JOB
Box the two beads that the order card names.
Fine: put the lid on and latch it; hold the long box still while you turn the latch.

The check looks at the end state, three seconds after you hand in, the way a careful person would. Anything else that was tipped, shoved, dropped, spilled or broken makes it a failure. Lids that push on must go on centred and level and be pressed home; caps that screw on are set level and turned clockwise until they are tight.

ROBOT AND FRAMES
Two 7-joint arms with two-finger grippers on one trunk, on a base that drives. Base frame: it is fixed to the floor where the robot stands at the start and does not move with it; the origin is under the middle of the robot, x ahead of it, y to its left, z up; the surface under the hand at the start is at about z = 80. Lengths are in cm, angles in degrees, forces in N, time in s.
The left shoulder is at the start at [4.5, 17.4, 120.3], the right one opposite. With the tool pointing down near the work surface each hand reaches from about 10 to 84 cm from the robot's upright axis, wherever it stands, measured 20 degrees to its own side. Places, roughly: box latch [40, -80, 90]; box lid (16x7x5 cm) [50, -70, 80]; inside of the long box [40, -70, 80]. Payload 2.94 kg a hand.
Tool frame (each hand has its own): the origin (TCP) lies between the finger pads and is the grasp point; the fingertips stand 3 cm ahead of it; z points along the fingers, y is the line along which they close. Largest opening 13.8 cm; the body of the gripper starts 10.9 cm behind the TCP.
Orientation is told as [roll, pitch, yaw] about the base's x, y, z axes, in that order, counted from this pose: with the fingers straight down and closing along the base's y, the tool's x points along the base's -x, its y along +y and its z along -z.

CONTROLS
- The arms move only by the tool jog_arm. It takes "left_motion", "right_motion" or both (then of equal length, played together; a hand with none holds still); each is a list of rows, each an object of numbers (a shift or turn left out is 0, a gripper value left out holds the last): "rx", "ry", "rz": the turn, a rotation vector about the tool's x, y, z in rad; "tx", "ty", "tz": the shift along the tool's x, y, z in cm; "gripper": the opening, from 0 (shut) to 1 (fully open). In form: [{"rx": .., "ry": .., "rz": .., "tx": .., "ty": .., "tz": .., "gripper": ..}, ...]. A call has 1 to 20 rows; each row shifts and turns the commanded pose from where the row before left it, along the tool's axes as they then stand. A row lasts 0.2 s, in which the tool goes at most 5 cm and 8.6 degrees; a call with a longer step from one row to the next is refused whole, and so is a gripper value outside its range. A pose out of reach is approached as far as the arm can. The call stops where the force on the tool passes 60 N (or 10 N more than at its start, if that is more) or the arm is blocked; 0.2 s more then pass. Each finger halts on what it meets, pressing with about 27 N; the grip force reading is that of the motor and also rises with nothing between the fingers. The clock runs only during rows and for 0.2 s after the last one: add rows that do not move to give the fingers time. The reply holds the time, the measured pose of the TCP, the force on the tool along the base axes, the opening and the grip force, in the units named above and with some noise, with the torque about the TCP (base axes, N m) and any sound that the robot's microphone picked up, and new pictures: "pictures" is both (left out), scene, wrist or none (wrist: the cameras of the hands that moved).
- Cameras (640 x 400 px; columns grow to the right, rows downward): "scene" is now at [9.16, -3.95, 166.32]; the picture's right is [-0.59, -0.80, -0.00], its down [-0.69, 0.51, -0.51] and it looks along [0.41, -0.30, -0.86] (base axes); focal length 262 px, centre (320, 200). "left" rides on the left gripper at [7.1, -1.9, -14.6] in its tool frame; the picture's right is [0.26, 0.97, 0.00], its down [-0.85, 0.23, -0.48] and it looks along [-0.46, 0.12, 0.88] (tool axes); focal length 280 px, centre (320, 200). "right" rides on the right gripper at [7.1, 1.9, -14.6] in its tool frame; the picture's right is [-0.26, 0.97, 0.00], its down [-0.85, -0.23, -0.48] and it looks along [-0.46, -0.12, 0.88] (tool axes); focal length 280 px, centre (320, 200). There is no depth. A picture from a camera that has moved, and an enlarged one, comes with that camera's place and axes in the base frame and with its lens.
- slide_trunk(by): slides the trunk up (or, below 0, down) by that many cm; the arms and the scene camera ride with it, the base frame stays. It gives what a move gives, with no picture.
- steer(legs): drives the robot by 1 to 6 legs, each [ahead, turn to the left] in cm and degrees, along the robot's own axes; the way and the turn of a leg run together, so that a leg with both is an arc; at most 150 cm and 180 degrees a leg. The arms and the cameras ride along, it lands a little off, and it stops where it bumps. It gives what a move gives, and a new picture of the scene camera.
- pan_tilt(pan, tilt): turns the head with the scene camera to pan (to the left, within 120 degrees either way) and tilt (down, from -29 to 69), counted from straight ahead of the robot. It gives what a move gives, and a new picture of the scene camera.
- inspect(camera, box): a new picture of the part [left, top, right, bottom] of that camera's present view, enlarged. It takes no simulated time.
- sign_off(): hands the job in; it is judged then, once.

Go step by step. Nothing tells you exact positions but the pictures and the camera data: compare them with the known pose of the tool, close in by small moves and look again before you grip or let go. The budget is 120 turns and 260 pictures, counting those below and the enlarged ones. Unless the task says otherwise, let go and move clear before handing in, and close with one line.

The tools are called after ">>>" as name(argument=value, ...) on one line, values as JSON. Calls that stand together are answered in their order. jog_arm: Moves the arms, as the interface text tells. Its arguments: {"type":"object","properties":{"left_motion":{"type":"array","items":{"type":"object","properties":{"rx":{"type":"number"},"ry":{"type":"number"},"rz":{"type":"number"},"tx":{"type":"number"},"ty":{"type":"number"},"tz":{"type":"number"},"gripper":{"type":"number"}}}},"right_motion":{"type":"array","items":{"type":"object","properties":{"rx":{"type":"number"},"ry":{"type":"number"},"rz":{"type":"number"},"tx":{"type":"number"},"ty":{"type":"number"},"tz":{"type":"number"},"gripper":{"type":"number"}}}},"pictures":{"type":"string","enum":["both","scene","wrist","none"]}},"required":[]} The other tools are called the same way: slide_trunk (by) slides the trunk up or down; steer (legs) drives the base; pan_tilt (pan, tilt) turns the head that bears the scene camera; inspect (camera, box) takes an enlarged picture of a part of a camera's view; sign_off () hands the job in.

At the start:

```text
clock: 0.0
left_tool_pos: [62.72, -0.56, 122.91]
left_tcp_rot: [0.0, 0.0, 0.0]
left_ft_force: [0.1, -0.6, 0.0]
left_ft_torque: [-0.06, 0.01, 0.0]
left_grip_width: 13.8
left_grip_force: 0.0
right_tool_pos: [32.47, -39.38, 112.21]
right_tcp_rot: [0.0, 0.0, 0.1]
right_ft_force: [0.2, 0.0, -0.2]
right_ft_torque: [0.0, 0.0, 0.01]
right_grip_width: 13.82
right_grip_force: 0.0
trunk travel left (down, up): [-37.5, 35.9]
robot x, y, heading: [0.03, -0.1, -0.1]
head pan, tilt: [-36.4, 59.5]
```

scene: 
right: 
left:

════════

[Source text]
Common issues with pumping systems

Centrifugal pump efficiency will usually increase with pump size as flow rate increases. At lower flow rates, positive displacement pumps should be considered. Often, pumping system problems occur from improper pump selection and operation, later producing considerable maintenance needs and loss of energy efficiency. Examples of these problems include inefficient operation, poor flow control, internal recirculation, and high maintenance. Due to the mechanical nature of pumps, they are also subject to wear, erosion, cavitation, and leakage.

A pump’s efficiency can degrade as much as 10–25% before it is replaced. Efficiencies of 50–60% or lower are quite common in degraded pumps [Reference 1]. However, because these inefficiencies are not readily obvious, opportunities to save energy by repairing or replacing components and optimizing systems are often overlooked. A starting point to tackle system problems is to perform a system assessment, which reviews the operation of a pumping system, often using certain tools to help identify inefficiencies in the system, determine improvement measures, and estimate potential energy savings.

Pumps are often operated over a wide range of flow conditions. A key to improving system performance and reliability is to fully understand system requirements (peak demand, average demand, and the variability of demand) on a daily and yearly basis. This information should be used to match flow and pressure requirements more closely to system needs. In matching pumping equipment to loads, pumps should be sized to maximize the amount of time that a pump operates at or near its BEP. A control valve too open or too closed is one of the possible signals of system inefficiencies. A more detailed description of the efficiency improvement opportunities and types of system improvements that can be made follows.

Efficiency improvement opportunities in system design

This section describes key improvement opportunities in pumping systems to assist operators and engineers in reducing energy use and prolonging the durability of pumping systems. As a rule of thumb, benefits from efficiency improvement will be likely if the system has flow rates that vary by 30% or more from the BEP and system imbalances greater than 20%. Software tools such as the Pumping System Assessment Tool (PSAT) of the US Department of Energy (DOE) provide estimates of optimal efficiency [Reference 9].

════════

[Exercise objective] Copy the part of the source text from the words "Common issues with" through the words "cavitation, and leakage.".

[Finished exercise]
Common issues with pumping systems

Centrifugal pump efficiency will usually increase with pump size as flow rate increases. At lower flow rates, positive displacement pumps should be considered. Often, pumping system problems occur from improper pump selection and operation, later producing considerable maintenance needs and loss of energy efficiency. Examples of these problems include inefficient operation, poor flow control, internal recirculation, and high maintenance. Due to the mechanical nature of pumps, they are also subject to wear, erosion, cavitation, and leakage.